The National Significant Wildland Fire Potential Outlook issued September 1 by the Predictive Services section at the National Interagency Fire Center for September through December predicts that most of the forested areas of the western states, with the exception of Montana, will have above normal potential in September. In October and November that is expected to shift to California and the southeast.
The data from NIFC shown here represents the cumulative forecasts of the ten Geographic Area Predictive Services Units and the National Predictive Services Unit.
- An excerpt from the NIFC narrative report for the next several months;
- More of NIFC’s monthly graphical outlooks;
- NOAA’s three-month temperature and precipitation forecasts;
- Drought Monitor;
- Keetch-Byram Drought Index.
“A continuation of peak season activity into September is expected across much of the West as drought conditions continue to take hold. Most western regions will experience areas of above normal significant large fire potential as shown on the maps to the left. By mid-month, however, the seasonal transition to fall will begin. Cold fronts brining winds but also precipitation will begin providing relief to the critically dry fuels. Fire activity will begin to diminish as fuel moistures begin to recover. As the days get shorter, overnight humidity recoveries will become greater. This will add further relief to fuels, especially the finer fuels.

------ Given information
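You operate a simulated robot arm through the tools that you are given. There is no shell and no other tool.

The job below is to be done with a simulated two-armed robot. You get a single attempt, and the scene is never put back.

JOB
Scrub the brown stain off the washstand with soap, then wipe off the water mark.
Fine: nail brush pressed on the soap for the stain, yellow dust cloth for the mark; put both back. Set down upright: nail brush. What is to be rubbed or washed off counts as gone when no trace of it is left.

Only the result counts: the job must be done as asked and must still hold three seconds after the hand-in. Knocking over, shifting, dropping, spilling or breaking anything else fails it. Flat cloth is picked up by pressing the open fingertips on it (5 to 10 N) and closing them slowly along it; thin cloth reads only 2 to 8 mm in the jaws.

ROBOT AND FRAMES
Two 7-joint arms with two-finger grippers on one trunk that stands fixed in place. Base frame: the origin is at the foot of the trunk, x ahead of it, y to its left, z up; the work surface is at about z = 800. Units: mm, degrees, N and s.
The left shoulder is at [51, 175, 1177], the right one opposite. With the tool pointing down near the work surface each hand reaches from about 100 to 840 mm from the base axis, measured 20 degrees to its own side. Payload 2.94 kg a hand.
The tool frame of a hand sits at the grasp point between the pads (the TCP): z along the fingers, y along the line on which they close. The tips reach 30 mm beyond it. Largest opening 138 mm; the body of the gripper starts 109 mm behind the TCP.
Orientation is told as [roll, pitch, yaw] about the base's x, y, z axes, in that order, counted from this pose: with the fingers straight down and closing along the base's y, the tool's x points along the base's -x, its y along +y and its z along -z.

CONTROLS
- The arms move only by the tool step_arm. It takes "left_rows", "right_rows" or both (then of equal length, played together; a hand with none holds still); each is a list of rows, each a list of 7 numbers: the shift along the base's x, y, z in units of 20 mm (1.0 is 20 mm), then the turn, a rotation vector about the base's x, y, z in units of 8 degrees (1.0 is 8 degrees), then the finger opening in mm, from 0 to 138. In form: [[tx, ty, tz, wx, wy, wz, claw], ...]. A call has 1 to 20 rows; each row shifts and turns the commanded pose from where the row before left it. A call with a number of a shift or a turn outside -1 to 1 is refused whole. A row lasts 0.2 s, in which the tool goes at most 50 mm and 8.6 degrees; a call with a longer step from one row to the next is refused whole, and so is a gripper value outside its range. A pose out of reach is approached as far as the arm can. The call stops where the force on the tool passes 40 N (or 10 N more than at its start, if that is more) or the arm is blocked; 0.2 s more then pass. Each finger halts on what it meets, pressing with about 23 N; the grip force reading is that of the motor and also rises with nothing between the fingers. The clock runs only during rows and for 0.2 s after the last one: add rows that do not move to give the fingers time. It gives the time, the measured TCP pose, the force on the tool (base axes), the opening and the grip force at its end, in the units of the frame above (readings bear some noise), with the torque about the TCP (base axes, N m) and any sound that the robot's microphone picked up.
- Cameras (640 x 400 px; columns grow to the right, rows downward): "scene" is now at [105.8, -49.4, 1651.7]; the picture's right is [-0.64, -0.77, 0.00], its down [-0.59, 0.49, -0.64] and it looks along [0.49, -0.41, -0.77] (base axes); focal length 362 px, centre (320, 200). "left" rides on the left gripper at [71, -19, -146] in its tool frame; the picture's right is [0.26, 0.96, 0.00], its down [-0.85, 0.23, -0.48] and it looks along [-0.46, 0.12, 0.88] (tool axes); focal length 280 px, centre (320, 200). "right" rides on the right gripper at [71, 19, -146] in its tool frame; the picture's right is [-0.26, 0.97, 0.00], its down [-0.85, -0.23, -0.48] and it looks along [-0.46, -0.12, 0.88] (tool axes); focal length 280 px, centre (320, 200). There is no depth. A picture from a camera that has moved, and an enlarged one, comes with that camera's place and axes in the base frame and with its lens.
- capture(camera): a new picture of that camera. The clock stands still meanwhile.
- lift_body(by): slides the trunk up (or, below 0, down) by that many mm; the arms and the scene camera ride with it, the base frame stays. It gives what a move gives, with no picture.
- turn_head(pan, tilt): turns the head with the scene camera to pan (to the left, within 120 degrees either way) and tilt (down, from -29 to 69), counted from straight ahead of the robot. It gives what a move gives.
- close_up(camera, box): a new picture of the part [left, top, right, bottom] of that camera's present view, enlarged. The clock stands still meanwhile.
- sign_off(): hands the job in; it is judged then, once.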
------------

“Following a brief pause in activity in California and a cessation of seasonal activity elsewhere across the West, large fire potential is expected to increase in October and November in wind prone areas across the state. The expectation of drier than average conditions and a higher probability of more frequent Foehn Wind events suggests that significant large fire potential will be elevated until winter sets in during December. The fall fire season across the East is expected to be near average but above average across much of the Southern Area due to drier than average conditions associated with a developing La Niña.”